Artikel 2, eerste lid, aanhef en onder c, luidt: "Tenzij de strekking van de bepaling zich daartegen verzet dan wel in deze verordening uitdrukkelijk anders is aangegeven, wordt bij de toepassing van deze verordening onder bestemmingsplan tevens begrepen een omgevingsvergunning waarbij met toepassing van artikel 2.12, eerste lid, onder a, ten derde, van de Wet algemene bepalingen omgevingsrecht van het bestemmingsplan of de beheersverordening wordt afgeweken;"

Artikel 1 luidt: "In deze verordening wordt verstaan onder: […]

1.17 bestemmingsvlak

geometrisch bepaald vlak met eenzelfde bestemming

[…]

1.20 bouwperceel

(virtueel) vlak waarop functioneel bij elkaar behorende bebouwing en voorzieningen worden geconcentreerd, waarbij de gebouwen alleen zijn toegelaten binnen de bouwvlakken op het perceel terwijl buiten de bouwvlakken ook bouwwerken geen gebouwen zijnde en vergunningsvrije bouwwerken zijn toegestaan;

1.21 bouwvlak

geometrisch bepaald vlak, waarmee gronden zijn aangeduid, waar ingevolge het planologisch regiem gebouwen en bouwwerken, geen gebouwen zijnde zijn toegelaten;

[…]

1.79 uitbreiding

vergroting van een bestaand bouwperceel of bestaand bestemmingsvlak;"

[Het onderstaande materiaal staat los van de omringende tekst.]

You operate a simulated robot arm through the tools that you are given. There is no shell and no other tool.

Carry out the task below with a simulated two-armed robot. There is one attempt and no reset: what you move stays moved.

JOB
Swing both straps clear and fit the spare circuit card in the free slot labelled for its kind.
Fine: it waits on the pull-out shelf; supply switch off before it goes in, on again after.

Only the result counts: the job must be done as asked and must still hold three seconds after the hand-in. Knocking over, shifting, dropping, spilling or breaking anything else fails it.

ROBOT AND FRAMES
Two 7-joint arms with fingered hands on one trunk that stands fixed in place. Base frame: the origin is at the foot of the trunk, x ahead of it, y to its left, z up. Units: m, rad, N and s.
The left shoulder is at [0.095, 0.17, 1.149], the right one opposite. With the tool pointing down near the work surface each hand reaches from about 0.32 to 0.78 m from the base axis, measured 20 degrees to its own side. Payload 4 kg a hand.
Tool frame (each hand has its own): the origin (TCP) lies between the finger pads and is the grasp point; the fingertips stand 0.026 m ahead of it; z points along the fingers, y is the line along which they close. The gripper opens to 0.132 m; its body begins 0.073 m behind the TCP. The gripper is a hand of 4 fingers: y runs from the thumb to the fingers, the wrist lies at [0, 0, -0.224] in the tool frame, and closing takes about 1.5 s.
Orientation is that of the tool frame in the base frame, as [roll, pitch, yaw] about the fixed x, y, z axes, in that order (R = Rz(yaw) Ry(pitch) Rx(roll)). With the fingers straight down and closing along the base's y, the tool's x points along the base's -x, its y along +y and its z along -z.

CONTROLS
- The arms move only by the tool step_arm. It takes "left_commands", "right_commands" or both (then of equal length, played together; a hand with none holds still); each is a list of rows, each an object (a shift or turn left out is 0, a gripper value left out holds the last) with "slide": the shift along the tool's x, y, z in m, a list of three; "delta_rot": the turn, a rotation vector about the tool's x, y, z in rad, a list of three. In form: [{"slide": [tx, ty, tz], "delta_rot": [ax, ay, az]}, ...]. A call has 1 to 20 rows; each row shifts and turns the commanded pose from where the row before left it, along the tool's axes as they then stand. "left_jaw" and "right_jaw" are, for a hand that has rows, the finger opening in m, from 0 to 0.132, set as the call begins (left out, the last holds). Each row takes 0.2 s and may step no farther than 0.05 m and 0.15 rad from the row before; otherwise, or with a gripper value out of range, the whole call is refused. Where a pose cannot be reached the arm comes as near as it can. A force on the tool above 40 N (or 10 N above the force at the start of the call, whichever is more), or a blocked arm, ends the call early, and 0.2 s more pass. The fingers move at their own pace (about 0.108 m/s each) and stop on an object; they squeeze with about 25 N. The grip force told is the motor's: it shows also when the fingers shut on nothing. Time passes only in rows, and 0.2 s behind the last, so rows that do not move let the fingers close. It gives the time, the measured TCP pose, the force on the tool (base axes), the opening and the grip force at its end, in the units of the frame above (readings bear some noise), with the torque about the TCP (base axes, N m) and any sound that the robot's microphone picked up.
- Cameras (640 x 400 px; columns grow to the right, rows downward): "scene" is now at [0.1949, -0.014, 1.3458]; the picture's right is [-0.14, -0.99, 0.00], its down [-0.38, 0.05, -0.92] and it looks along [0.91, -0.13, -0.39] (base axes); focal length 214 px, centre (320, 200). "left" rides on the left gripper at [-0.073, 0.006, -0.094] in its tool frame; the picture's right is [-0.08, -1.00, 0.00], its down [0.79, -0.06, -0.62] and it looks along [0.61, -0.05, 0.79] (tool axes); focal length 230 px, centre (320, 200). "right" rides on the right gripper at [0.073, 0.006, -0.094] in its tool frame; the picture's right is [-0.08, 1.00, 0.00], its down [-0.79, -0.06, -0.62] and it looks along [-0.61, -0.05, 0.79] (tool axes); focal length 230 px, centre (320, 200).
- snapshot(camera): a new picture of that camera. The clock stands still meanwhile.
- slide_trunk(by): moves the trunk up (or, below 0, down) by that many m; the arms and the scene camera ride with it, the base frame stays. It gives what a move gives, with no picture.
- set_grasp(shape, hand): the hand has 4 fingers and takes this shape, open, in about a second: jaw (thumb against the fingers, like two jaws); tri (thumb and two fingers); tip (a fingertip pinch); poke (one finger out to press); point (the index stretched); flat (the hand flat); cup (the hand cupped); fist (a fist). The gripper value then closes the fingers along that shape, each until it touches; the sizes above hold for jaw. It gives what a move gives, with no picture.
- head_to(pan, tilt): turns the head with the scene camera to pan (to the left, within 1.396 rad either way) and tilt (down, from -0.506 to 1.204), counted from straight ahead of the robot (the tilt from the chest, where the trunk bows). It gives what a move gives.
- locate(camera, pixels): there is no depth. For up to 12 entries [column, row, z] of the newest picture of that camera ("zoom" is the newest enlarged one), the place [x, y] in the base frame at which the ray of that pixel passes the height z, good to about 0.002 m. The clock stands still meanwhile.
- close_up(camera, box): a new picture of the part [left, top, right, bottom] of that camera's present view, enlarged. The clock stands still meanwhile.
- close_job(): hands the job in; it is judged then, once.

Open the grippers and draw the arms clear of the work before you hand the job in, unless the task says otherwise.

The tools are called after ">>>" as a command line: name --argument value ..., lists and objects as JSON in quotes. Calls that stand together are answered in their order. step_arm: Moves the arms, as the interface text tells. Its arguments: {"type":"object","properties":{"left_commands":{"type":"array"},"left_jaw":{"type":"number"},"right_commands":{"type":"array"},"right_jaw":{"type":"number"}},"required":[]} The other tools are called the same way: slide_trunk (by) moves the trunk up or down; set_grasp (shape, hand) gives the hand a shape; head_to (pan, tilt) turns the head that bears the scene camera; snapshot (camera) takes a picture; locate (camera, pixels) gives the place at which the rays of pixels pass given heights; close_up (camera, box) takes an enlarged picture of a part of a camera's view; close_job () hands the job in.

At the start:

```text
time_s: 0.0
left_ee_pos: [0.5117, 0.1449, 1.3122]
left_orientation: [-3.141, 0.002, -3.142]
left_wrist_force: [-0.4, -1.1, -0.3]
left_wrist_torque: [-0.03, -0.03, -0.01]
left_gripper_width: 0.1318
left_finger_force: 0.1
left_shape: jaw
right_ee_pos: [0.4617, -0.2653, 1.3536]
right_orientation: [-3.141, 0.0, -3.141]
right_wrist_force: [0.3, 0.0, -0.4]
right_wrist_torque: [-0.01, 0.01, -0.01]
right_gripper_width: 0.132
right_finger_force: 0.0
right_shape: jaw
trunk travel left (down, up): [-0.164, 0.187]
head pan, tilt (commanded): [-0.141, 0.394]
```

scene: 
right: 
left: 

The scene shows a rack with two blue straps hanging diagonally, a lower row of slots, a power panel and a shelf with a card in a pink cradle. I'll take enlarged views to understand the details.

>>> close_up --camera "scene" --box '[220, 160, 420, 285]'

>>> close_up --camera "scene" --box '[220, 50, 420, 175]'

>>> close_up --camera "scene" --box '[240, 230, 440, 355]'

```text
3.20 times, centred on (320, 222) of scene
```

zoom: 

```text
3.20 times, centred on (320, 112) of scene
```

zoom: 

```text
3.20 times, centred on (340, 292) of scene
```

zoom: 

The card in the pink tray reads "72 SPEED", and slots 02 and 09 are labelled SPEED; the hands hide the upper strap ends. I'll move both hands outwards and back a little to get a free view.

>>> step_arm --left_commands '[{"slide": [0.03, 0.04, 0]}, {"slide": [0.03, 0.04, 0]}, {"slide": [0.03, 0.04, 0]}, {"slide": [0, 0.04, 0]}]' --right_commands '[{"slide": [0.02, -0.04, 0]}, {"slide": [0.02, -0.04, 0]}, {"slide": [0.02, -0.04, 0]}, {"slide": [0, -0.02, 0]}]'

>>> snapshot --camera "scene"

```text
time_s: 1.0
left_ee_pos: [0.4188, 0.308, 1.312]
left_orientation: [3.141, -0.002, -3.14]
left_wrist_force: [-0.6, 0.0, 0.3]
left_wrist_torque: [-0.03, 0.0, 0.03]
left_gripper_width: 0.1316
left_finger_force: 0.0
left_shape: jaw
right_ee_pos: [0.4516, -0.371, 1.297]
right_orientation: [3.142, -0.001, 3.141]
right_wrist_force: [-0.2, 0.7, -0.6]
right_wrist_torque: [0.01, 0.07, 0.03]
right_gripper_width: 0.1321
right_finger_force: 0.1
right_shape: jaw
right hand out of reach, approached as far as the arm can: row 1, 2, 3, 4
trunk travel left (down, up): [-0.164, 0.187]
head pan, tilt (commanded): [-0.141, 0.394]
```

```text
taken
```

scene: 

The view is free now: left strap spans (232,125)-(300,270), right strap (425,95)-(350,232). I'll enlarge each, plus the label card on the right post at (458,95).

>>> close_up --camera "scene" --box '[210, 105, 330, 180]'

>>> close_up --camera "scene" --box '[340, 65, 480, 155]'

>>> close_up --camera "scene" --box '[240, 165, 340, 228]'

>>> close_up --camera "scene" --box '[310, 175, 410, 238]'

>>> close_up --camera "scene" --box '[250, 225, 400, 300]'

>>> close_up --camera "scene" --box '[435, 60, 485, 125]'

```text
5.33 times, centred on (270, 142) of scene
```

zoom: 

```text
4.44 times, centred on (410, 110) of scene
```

3.2. Anders dan [appellant sub 4] betoogt is het voor beantwoording van de vraag of de bouw van de stal leidt tot een uitbreiding als bedoeld in artikel 4.11, aanhef en onder a, van de VR 2014 gelet op de definitie van het begrip uitbreiding in deze verordening niet van belang of het aantal dieren wordt uitgebreid. Van belang is slechts of sprake is van vergroting van een bestaand bouwperceel of bestaand bestemmingsvlak (1.79).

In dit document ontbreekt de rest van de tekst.